— start of Information provided —

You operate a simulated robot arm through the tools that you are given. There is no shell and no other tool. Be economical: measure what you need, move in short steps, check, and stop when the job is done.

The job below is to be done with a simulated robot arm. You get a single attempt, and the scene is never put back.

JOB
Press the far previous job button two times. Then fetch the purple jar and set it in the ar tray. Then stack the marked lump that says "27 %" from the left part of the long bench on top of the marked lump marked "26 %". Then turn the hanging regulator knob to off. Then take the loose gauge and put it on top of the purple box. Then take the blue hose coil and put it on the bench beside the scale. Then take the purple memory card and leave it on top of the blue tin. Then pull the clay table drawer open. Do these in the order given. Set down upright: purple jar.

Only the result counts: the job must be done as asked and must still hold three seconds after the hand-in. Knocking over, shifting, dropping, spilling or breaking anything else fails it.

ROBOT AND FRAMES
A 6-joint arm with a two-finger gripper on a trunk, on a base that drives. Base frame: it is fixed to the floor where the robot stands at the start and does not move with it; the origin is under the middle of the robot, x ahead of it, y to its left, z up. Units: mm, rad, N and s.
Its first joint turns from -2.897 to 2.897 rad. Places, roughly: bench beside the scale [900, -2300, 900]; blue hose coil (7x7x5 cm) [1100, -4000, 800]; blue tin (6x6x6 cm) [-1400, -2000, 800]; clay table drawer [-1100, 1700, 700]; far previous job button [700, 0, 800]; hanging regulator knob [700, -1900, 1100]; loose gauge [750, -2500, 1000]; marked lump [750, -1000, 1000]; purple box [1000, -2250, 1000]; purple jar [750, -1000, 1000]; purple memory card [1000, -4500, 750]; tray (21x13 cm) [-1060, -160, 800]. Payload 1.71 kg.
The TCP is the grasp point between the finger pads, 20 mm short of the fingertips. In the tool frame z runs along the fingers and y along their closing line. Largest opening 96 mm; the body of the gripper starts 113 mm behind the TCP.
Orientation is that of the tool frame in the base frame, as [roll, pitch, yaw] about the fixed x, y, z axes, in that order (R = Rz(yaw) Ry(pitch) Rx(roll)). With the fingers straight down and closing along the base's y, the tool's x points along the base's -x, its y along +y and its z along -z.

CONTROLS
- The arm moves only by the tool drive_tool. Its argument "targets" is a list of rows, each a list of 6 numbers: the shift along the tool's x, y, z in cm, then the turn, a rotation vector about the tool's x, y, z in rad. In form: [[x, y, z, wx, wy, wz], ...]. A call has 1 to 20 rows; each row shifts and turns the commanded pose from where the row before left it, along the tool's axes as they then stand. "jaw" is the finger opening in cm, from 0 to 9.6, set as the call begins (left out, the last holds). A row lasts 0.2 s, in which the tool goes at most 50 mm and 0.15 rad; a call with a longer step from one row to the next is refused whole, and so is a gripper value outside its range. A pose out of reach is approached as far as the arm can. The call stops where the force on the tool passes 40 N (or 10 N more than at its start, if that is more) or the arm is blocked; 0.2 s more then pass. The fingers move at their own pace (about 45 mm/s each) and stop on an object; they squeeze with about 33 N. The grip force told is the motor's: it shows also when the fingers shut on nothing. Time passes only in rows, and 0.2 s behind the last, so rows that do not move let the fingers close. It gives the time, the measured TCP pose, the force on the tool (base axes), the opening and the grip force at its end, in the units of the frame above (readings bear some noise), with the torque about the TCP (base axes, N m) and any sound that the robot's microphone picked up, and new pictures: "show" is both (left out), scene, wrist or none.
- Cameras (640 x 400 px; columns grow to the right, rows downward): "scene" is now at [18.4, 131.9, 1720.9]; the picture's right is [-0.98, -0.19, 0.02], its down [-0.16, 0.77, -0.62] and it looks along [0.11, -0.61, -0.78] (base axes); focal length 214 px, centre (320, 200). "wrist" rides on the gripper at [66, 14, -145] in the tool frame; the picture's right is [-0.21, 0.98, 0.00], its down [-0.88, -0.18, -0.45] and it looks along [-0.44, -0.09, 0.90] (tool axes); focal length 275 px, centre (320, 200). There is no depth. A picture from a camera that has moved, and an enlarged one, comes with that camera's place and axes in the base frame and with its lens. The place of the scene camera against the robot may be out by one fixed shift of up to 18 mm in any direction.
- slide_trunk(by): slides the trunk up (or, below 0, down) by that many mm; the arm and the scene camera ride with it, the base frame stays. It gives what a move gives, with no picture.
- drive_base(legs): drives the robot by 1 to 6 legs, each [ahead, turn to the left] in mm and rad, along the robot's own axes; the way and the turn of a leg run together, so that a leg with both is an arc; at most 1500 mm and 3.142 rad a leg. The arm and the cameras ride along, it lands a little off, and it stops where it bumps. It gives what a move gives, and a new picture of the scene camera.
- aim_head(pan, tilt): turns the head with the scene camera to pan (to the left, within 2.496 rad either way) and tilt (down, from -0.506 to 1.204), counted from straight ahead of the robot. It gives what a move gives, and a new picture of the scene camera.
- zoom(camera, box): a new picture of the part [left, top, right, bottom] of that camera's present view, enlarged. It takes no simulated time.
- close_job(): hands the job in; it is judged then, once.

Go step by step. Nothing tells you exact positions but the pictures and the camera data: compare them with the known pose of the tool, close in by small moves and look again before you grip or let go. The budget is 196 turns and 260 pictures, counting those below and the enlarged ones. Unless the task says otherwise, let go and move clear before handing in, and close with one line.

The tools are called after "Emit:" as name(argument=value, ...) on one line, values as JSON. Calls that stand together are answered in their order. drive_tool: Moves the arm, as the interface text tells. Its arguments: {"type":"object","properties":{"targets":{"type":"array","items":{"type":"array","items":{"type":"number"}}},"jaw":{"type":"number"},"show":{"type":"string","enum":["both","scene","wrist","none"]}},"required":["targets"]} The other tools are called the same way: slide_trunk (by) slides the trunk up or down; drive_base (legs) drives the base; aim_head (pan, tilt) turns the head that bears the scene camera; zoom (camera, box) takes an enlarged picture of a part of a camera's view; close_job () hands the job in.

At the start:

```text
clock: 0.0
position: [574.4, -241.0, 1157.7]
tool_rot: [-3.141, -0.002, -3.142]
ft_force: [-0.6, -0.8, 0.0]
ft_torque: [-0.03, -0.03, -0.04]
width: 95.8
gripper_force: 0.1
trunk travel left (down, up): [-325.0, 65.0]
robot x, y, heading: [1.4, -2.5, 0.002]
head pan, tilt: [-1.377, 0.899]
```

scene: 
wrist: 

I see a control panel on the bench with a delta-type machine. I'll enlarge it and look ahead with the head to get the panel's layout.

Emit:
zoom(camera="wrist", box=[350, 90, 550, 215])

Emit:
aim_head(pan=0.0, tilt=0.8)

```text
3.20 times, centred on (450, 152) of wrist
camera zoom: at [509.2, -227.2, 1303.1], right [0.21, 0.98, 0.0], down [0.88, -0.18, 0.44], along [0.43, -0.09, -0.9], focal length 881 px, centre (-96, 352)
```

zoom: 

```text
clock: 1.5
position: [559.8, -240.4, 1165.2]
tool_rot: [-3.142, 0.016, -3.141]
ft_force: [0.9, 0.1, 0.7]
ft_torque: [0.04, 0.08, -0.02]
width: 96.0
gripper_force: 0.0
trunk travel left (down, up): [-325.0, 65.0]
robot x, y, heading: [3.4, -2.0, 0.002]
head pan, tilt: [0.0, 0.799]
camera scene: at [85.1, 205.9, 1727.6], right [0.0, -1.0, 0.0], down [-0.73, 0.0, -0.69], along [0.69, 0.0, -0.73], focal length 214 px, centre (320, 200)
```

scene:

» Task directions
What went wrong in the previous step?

— end of Information provided —

Identify lines with the string "simulated". Copy each one.

You operate a simulated robot arm through the tools that you are given. There is no shell and no other tool. Be economical: measure what you need, move in short steps, check, and stop when the job is done.
The job below is to be done with a simulated robot arm. You get a single attempt, and the scene is never put back.
- zoom(camera, box): a new picture of the part [left, top, right, bottom] of that camera's present view, enlarged. It takes no simulated time.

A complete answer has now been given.